Average selling prices for private housing rose by 6% to £354,000.

However, the company warned that it expects average selling prices to fall through to 2021 as a result of its shift away from the south east and growth into new regions where prices of homes are lower.

Galliford ended the period with landbank of 11,250 plots at a value of £3.4bn, down from 11,700 last year at a value of £3.6bn.

Galliford supported by government's affordable homes programme

The Partnerships & Regeneration business, which builds affordable housing including social and share ownership homes, saw revenue rise 23% to £82mln as the company completed 594 homes, up from 526 last year.  The average selling price of affordable homes rose to £121,000 from £113,000. 

The division received £18.8mln under the government’s affordable homes programme during the year, to deliver shared ownership homes. 

The order book for affordable housing grew to £1.05bn from £865mln, boosted by the government’s reforms.

Construction division swings to loss but order book stronger

In construction, revenue rose £1.52bn from £1.50bn last year, buoyed by demand for defence, education and defence.
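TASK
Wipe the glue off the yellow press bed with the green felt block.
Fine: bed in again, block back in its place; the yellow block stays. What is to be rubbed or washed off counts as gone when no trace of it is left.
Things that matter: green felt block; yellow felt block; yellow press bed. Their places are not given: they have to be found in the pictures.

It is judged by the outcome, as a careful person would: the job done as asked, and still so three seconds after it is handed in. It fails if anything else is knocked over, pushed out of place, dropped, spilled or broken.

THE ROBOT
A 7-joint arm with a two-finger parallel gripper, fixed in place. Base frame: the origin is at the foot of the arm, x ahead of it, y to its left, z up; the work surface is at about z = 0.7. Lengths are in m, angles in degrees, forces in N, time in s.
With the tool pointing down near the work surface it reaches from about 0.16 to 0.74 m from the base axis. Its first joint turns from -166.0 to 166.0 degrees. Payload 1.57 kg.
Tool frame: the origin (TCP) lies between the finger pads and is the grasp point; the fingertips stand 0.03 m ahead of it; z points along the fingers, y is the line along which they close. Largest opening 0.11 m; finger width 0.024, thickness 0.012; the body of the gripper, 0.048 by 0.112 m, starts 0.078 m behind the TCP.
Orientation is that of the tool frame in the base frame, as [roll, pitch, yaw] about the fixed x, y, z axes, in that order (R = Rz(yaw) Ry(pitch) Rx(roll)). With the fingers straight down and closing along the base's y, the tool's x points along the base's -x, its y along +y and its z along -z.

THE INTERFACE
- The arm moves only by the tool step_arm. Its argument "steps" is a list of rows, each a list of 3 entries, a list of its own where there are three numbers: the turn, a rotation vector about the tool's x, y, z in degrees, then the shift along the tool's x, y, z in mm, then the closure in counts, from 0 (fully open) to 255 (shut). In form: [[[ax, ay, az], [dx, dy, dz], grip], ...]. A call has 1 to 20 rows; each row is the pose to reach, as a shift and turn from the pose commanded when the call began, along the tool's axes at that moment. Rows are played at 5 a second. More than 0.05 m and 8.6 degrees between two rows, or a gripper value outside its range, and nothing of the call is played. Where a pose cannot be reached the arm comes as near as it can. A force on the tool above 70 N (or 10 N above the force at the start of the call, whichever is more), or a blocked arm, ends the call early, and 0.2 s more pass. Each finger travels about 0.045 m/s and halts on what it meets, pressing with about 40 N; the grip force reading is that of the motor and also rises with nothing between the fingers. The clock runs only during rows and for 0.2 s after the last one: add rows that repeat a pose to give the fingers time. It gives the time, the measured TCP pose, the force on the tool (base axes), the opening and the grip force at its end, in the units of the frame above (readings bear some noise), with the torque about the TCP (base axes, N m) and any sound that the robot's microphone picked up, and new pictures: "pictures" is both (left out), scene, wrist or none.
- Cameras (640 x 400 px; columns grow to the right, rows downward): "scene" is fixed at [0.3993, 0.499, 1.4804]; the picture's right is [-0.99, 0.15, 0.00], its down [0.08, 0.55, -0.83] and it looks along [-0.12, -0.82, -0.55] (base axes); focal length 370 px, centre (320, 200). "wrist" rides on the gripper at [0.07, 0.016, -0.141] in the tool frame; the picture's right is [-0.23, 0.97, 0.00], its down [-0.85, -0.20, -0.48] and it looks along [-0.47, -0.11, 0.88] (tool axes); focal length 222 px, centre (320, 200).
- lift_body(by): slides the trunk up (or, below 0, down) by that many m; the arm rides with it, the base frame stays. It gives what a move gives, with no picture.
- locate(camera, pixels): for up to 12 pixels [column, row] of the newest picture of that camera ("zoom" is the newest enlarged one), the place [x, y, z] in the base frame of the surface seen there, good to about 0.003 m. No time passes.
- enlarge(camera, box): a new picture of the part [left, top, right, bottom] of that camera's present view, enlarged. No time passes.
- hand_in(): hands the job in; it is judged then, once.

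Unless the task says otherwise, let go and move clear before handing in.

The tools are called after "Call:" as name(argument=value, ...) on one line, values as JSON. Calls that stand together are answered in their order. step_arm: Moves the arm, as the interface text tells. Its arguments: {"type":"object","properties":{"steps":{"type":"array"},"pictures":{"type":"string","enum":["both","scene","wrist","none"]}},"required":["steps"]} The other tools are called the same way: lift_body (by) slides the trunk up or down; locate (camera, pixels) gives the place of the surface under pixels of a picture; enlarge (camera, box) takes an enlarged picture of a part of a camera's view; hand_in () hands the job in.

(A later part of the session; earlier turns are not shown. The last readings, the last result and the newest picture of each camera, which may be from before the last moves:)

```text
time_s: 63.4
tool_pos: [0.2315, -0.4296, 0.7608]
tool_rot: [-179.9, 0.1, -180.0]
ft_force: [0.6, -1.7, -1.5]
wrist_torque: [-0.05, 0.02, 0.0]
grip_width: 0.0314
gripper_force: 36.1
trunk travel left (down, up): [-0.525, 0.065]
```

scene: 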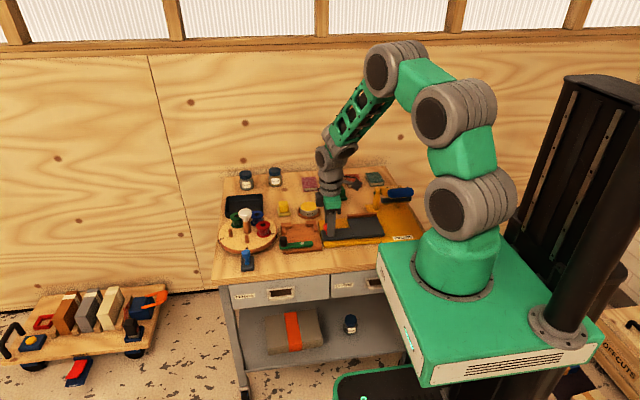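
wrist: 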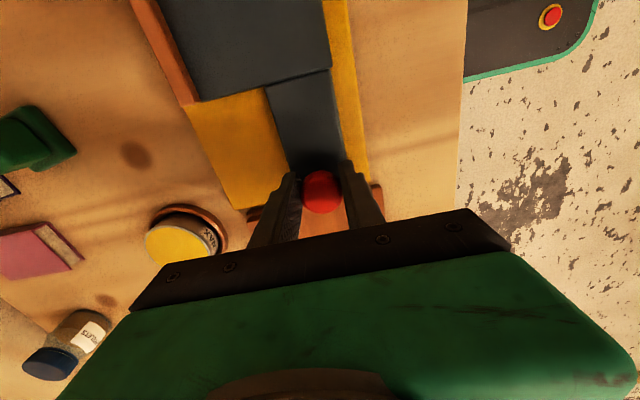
The division posted a pre-exceptional loss from operations of £0.9mln, compared to a profit of £15.8mln last year, and margins fell to 0.0% from 1.1%. The reported loss from operations was £88.8mln, hit by the one-off charge for legacy contracts.

Of the two large infrastructure joint ventures that resulted in an exceptional charge, one is largely complete while the other is expected to conclude in mid 2018.

Galliford said it has put in place “rigorous processes to ensure a more disciplined approach towards project selection”.

The order book for construction is £3.6bn, up from £3.5bn a year ago, including 74% in public sector projects, 13% in regulated industries and 13% in the private sector.

"The highlight of results is that the outlook for Construction has got no worse, with most of the legacy contracts now complete" according to analysts at Liberum, which rated the stock at 'buy' with a 1,460p target price. 

"The shares are one of our most preferred in the sector."

Galliford cautious about Brexit but confident on outlook 

Chief executive Peter Truscott said the group remains cautious about the impact of political uncertainty and the medium-term outlook for the economy as it enters the new financial year.

“However, all three businesses have clearly defined plans as part of our 2021 strategy, providing the group with confidence in its ability to deliver a strong performance even in a period of lower growth in the wider economy,” he said.

“Our strong group order book and disciplined approach to land acquisition and contract selection provide us with solid foundations to deliver further growth in fiscal year 2018."

Galliford said it was track to achieve its financial targets through 2021, which include 60% growth in profit before tax, a five-year compound annual growth rate of at least 5%, a dividend cover of 2x earnings and return on investment of least 25%.

"One-off costs relating to legacy contracts in its construction business depressed the group’s reported figures but the underlying portfolio of newer contracts is performing well," said Russ Mould, investment director at AJ Bell.

"The group remains cautious about the impact of current political uncertainty and the medium-term outlook for the macro economy but confidence in its strong underlying performance is reflected in a proposed 17% increase in its full-year dividend."